• _REQUIREMENTS_
Write out each line of the listing as it stands, without the images.

• _DATA BLOCK_
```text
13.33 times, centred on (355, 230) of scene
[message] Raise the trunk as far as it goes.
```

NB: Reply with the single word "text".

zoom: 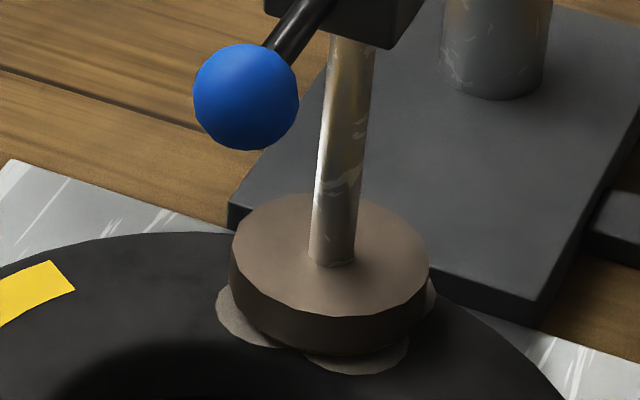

• _RESPONSE FOR THIS EXERCISE_
```text
13.33 times, centred on (355, 230) of scene
[message] Raise the trunk as far as it goes.
```

NB: Reply with the single word "text".

zoom: 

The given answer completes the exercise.